_Extract_.
++++

NO. 192 PITTSBURGH 1982, Appeal from the Order in the Court of Common Pleas of Mercer County, Orphans No. Register No. 38448 Relinquishment No. 481


Mary Ann McConnell, Mercer, for appellant.

Brenda Katherine McBride, Grove City, for appellees.

Cercone, President Judge, and Spaeth and Hester, JJ.

Author: Spaeth

[ 320 Pa. Super. Page 510]

This appeal is from an order involuntarily terminating appellant's parental rights to her three children. We have concluded that the trial court applied an incorrect standard of proof, and unduly restricted the evidence. We therefore reverse and remand for a new hearing.

In Santosky v. Kramer, 455 U.S. 745, 102 S.Ct. 1388, 71 L.Ed.2d 599 (1982), the Court held that parental rights may not be involuntarily terminated except upon at least clear and convincing evidence. In In Re Adoption of M.E.T., 313 Pa. Super. 316, 459 A.2d 1247 (1983), we held

     that any case in which a party's parental rights were terminated based on a preponderance of the evidence standard should be remanded to the trial court for further proceedings at which the constitutionally mandated clear and convincing evidence standard shall be applied. [ ] We do not, however, feel that the lower court must, in all cases, hold new evidentiary hearings.

++++

_Prompt 1_. Set down the extract once more as it stands.

++++

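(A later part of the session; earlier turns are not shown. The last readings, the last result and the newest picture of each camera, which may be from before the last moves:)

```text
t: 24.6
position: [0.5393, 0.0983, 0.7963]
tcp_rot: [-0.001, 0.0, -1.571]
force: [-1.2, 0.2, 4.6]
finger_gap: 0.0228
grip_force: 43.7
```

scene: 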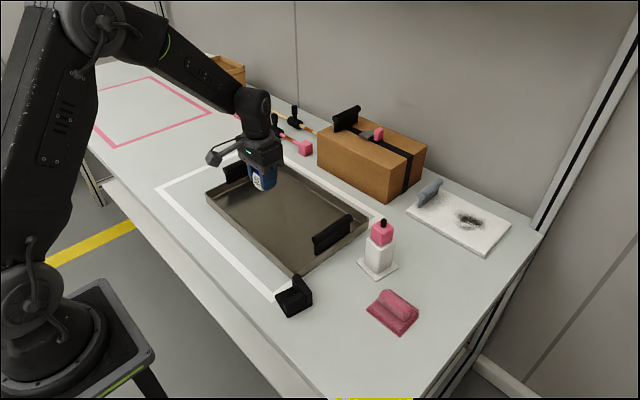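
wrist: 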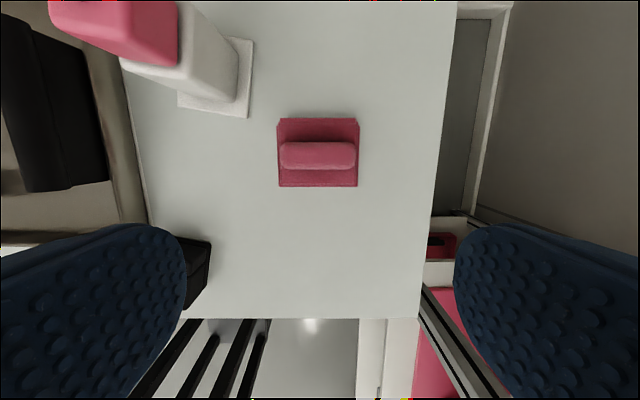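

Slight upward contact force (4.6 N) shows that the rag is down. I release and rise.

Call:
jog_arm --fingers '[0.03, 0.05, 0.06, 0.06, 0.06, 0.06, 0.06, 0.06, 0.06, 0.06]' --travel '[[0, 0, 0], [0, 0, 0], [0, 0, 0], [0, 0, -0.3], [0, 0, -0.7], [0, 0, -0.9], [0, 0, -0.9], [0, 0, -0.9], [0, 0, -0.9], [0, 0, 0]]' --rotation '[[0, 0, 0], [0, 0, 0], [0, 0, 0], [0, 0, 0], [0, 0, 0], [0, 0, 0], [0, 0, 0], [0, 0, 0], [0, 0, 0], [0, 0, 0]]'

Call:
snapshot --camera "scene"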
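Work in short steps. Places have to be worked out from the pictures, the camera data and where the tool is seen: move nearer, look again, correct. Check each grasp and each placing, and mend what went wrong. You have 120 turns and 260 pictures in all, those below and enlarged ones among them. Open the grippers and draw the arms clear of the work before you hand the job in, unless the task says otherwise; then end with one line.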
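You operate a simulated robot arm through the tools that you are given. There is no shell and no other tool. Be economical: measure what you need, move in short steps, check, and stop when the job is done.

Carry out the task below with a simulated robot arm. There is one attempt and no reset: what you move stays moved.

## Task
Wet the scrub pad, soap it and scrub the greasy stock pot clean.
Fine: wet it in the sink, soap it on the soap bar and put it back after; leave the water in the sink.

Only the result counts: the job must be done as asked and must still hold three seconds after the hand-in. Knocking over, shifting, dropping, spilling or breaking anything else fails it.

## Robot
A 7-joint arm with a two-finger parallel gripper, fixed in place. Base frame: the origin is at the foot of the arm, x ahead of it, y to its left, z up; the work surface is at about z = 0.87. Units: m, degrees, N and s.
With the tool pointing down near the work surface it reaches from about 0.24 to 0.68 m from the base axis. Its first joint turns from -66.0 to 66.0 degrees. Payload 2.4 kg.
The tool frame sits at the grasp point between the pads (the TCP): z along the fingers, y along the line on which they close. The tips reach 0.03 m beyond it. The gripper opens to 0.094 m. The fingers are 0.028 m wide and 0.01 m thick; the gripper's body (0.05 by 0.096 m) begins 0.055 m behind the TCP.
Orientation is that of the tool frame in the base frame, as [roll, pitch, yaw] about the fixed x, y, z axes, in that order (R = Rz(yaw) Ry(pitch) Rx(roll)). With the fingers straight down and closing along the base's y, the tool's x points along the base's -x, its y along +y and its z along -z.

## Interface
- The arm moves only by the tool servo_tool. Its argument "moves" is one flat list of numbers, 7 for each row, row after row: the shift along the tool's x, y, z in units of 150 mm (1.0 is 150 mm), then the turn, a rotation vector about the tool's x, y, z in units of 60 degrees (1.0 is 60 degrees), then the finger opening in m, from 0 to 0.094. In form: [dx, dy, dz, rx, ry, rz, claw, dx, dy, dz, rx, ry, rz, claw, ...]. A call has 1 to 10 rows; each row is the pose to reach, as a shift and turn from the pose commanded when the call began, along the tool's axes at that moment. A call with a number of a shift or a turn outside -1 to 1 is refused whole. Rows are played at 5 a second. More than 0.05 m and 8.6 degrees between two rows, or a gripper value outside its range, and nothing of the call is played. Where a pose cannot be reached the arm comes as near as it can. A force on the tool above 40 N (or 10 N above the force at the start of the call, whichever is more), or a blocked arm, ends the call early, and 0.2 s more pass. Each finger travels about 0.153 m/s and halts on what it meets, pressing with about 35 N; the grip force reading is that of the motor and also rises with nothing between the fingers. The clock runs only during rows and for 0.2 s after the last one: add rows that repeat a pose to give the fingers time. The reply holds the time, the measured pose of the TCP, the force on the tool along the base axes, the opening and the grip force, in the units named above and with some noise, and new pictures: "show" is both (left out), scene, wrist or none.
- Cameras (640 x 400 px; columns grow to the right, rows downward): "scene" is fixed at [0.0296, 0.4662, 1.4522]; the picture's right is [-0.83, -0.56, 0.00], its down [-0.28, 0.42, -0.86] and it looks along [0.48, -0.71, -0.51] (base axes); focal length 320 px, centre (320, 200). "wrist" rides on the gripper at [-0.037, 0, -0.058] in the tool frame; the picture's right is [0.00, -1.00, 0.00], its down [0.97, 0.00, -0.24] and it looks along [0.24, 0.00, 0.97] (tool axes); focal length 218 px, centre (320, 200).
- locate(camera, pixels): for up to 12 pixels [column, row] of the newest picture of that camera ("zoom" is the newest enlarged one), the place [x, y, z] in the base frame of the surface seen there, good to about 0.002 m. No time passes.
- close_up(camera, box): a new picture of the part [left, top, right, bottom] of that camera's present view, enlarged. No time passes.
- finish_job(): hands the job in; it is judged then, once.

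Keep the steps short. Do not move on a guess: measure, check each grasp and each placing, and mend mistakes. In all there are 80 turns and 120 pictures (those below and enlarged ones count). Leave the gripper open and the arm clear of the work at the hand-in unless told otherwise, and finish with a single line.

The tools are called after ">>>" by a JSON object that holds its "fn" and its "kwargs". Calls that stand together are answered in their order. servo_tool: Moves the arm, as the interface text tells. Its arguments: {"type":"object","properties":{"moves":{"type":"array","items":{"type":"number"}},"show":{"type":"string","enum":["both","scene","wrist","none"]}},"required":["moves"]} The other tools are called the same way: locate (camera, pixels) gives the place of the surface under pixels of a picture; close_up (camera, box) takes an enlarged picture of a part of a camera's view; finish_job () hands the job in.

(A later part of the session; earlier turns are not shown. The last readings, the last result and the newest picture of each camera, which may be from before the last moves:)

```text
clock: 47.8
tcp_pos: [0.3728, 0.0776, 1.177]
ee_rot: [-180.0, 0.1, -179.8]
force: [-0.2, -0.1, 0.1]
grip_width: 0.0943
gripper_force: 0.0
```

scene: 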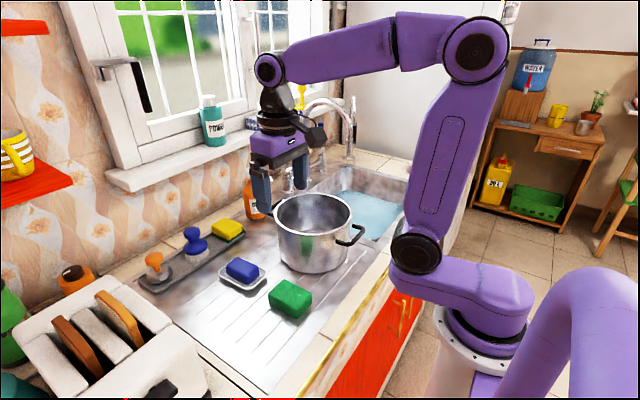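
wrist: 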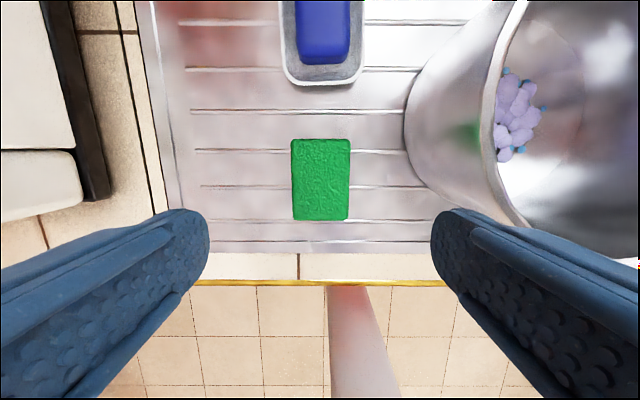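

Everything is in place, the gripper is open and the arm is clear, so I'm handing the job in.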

++++

_Prompt 2_. Write out exactly the lines running from the line containing "- close_up(camera, box): a" to the line containing "The tools are", with both of those lines included.

_Written response 1_.
NO. 192 PITTSBURGH 1982, Appeal from the Order in the Court of Common Pleas of Mercer County, Orphans No. Register No. 38448 Relinquishment No. 481


Mary Ann McConnell, Mercer, for appellant.

Brenda Katherine McBride, Grove City, for appellees.

Cercone, President Judge, and Spaeth and Hester, JJ.

Author: Spaeth

[ 320 Pa. Super. Page 510]

This appeal is from an order involuntarily terminating appellant's parental rights to her three children. We have concluded that the trial court applied an incorrect standard of proof, and unduly restricted the evidence. We therefore reverse and remand for a new hearing.

In Santosky v. Kramer, 455 U.S. 745, 102 S.Ct. 1388, 71 L.Ed.2d 599 (1982), the Court held that parental rights may not be involuntarily terminated except upon at least clear and convincing evidence. In In Re Adoption of M.E.T., 313 Pa. Super. 316, 459 A.2d 1247 (1983), we held

     that any case in which a party's parental rights were terminated based on a preponderance of the evidence standard should be remanded to the trial court for further proceedings at which the constitutionally mandated clear and convincing evidence standard shall be applied. [ ] We do not, however, feel that the lower court must, in all cases, hold new evidentiary hearings.

_Written response 2_.
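- close_up(camera, box): a new picture of the part [left, top, right, bottom] of that camera's present view, enlarged. No time passes.
- finish_job(): hands the job in; it is judged then, once.

Keep the steps short. Do not move on a guess: measure, check each grasp and each placing, and mend mistakes. In all there are 80 turns and 120 pictures (those below and enlarged ones count). Leave the gripper open and the arm clear of the work at the hand-in unless told otherwise, and finish with a single line.

The tools are called after ">>>" by a JSON object that holds its "fn" and its "kwargs". Calls that stand together are answered in their order. servo_tool: Moves the arm, as the interface text tells. Its arguments: {"type":"object","properties":{"moves":{"type":"array","items":{"type":"number"}},"show":{"type":"string","enum":["both","scene","wrist","none"]}},"required":["moves"]} The other tools are called the same way: locate (camera, pixels) gives the place of the surface under pixels of a picture; close_up (camera, box) takes an enlarged picture of a part of a camera's view; finish_job () hands the job in.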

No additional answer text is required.